#### JOB 1:
Transcribe the page text beginning at "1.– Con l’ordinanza". Stop after "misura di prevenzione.".
##### PAGE TEXT #####
2.– Con atto depositato il 22 novembre 2023, è intervenuto nel giudizio di legittimità costituzionale il Presidente del Consiglio dei ministri, rappresentato e difeso dall’Avvocatura generale dello Stato, chiedendo che le questioni siano dichiarate non fondate.

Ad avviso della difesa statale la disposizione censurata non sarebbe in contrasto con il principio di offensività in quanto, come rilevato nella sentenza n. 211 del 2022, le misure di prevenzione personale, sia quelle applicate dall’autorità amministrativa sia quelle adottate dall’autorità giudiziaria, oltre a presupporre la riconducibilità di una persona ad una delle categorie di destinatari previste dal codice antimafia, richiedono «l’attualità della pericolosità sociale del destinatario della misura e la pericolosità sociale effettiva della persona per la pubblica sicurezza».


Considerato in diritto

1.– Con l’ordinanza di rimessione indicata in epigrafe (r. o. n. 141 del 2023), il Tribunale di Nuoro, sezione penale, ha sollevato, in riferimento agli artt. 3 e 25 Cost., questioni di legittimità costituzionale dell’art. 73 del d.lgs. n. 159 del 2011, nella parte in cui punisce con sanzione penale chi, in precedenza sottoposto a misura di prevenzione personale, guidi un autoveicolo o un motoveicolo senza patente, in quanto revocata o sospesa, anche nelle ipotesi in cui la revoca o la sospensione del titolo abilitativo alla guida non conseguano all’applicazione della misura di prevenzione.
#####
#### JOB 2:
Repeat exactly and only the lines from the line containing "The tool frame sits" through the line containing "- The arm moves", both included.
##### INFORMATION PROVIDED #####
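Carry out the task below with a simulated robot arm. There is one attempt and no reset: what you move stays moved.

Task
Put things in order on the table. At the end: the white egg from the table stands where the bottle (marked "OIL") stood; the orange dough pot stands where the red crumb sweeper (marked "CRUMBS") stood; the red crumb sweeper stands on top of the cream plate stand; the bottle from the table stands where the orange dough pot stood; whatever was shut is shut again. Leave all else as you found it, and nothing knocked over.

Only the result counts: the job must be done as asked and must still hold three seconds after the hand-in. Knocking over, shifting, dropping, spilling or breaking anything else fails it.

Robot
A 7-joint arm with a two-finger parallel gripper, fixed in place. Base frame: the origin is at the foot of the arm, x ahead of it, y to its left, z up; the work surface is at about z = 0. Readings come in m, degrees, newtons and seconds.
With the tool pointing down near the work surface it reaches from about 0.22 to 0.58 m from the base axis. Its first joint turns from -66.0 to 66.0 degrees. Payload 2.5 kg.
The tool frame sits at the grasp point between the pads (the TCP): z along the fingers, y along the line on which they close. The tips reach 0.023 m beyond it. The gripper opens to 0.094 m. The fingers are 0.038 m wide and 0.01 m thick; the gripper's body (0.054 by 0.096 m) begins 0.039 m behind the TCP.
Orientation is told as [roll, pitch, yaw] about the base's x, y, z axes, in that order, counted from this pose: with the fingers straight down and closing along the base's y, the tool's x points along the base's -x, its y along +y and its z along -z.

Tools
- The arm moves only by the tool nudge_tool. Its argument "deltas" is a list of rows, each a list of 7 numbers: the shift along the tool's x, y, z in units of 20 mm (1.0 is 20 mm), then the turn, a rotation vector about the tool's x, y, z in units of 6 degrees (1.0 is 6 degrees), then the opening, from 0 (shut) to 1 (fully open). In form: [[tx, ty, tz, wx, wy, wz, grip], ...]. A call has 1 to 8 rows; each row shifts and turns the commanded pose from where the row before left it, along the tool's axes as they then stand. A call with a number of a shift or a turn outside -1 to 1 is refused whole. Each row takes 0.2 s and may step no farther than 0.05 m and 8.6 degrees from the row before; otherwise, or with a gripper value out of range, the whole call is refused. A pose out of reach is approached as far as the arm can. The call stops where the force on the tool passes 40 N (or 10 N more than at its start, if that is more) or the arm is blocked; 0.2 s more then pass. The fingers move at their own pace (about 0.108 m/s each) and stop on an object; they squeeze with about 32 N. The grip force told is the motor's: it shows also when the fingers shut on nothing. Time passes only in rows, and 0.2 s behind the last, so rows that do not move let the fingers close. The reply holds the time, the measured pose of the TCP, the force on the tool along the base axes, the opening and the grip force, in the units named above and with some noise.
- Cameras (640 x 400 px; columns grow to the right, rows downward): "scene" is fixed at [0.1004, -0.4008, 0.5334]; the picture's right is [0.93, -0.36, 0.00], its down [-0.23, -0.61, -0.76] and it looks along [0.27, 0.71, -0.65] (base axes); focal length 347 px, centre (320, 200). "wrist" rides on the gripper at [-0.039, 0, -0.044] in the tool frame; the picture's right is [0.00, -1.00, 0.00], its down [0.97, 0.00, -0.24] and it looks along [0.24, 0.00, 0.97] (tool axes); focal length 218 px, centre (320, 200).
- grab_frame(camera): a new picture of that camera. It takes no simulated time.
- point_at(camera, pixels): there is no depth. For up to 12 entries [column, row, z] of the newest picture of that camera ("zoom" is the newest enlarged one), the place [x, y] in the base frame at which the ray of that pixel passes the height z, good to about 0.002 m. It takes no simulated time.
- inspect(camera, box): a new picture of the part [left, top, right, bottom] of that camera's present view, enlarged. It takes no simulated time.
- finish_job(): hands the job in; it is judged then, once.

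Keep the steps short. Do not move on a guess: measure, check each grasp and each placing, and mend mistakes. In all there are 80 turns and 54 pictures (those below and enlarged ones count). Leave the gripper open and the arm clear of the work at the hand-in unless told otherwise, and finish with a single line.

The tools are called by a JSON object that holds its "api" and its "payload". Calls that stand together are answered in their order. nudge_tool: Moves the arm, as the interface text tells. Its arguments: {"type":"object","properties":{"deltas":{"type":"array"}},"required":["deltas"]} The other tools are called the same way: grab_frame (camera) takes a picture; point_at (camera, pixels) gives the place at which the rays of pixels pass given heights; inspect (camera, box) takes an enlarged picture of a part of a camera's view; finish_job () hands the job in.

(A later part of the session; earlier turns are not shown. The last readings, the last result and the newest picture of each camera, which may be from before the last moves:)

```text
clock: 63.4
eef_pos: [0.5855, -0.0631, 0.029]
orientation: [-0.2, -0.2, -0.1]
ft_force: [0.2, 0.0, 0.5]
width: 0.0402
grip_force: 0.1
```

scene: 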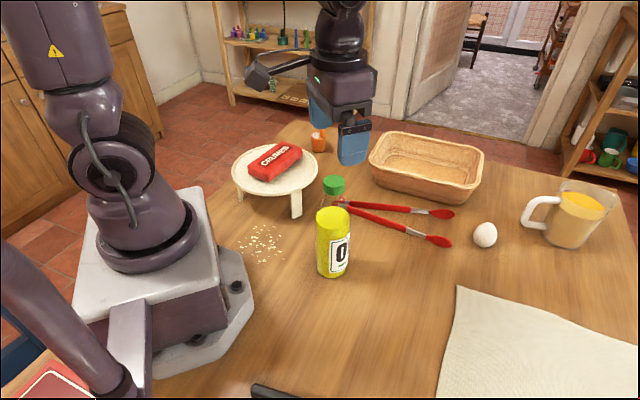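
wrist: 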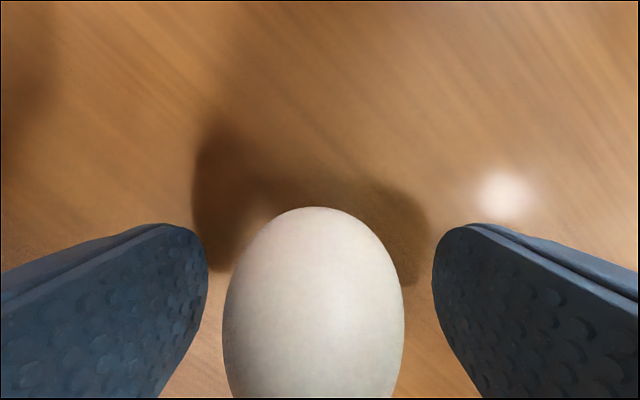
#####
#### COMPLETE RESPONSE 1:
1.– Con l’ordinanza di rimessione indicata in epigrafe (r. o. n. 141 del 2023), il Tribunale di Nuoro, sezione penale, ha sollevato, in riferimento agli artt. 3 e 25 Cost., questioni di legittimità costituzionale dell’art. 73 del d.lgs. n. 159 del 2011, nella parte in cui punisce con sanzione penale chi, in precedenza sottoposto a misura di prevenzione personale, guidi un autoveicolo o un motoveicolo senza patente, in quanto revocata o sospesa, anche nelle ipotesi in cui la revoca o la sospensione del titolo abilitativo alla guida non conseguano all’applicazione della misura di prevenzione.

#### COMPLETE RESPONSE 2:
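The tool frame sits at the grasp point between the pads (the TCP): z along the fingers, y along the line on which they close. The tips reach 0.023 m beyond it. The gripper opens to 0.094 m. The fingers are 0.038 m wide and 0.01 m thick; the gripper's body (0.054 by 0.096 m) begins 0.039 m behind the TCP.
Orientation is told as [roll, pitch, yaw] about the base's x, y, z axes, in that order, counted from this pose: with the fingers straight down and closing along the base's y, the tool's x points along the base's -x, its y along +y and its z along -z.

Tools
- The arm moves only by the tool nudge_tool. Its argument "deltas" is a list of rows, each a list of 7 numbers: the shift along the tool's x, y, z in units of 20 mm (1.0 is 20 mm), then the turn, a rotation vector about the tool's x, y, z in units of 6 degrees (1.0 is 6 degrees), then the opening, from 0 (shut) to 1 (fully open). In form: [[tx, ty, tz, wx, wy, wz, grip], ...]. A call has 1 to 8 rows; each row shifts and turns the commanded pose from where the row before left it, along the tool's axes as they then stand. A call with a number of a shift or a turn outside -1 to 1 is refused whole. Each row takes 0.2 s and may step no farther than 0.05 m and 8.6 degrees from the row before; otherwise, or with a gripper value out of range, the whole call is refused. A pose out of reach is approached as far as the arm can. The call stops where the force on the tool passes 40 N (or 10 N more than at its start, if that is more) or the arm is blocked; 0.2 s more then pass. The fingers move at their own pace (about 0.108 m/s each) and stop on an object; they squeeze with about 32 N. The grip force told is the motor's: it shows also when the fingers shut on nothing. Time passes only in rows, and 0.2 s behind the last, so rows that do not move let the fingers close. The reply holds the time, the measured pose of the TCP, the force on the tool along the base axes, the opening and the grip force, in the units named above and with some noise.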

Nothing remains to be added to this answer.